The White Elephant Bar

106 East Exchange Avenue Fort Worth, TX 76102 +

ABOUT THIS LOCATION

Fort Worth, TX

By all accounts, the wildest places in the Wild West were the saloons, and Texas had some of the wildest of the wild. Fort Worth's White Elephant, site of more than a few gunfights, shady deals and high-stakes games in its day, was plenty wild at times, yet it was also a business model for successful saloon entrepreneurship. A true Western saloon, such as the White Elephant, was a different critter from any of its nearest kin — the dance house, parlor house or variety theater — even though they were often to be found right next door to each other.

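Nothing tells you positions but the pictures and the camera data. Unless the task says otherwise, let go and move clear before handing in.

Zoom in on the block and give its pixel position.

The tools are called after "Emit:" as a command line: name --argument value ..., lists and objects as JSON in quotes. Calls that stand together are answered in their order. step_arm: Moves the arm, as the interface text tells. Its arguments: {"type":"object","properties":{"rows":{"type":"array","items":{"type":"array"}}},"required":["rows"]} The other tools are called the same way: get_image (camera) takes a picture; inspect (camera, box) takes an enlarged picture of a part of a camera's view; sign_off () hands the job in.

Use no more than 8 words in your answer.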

The saloon was first and foremost a men-only establishment where drinking and gambling were the main attractions, not retail sex. By contrast, the dance house mixed the sexes, dispensing with any pretense of conventional decorum. Many concerned citizens considered the dance houses the greatest curse to befall their Western towns. The parlor house, or bordello, though, could be worse. A well-stocked bar was usually among its amenities, but not the main attraction. The variety theater was a precursor to vaudeville, encouraging men to drink while they viewed scantily clad women. Among these four Western institutions, only the saloon combined drinking, gambling and male fellowship under one roof. Most gentlemen's saloons (there were other types, too) would not serve proper ladies and frowned upon the other kind of women hanging around the premises.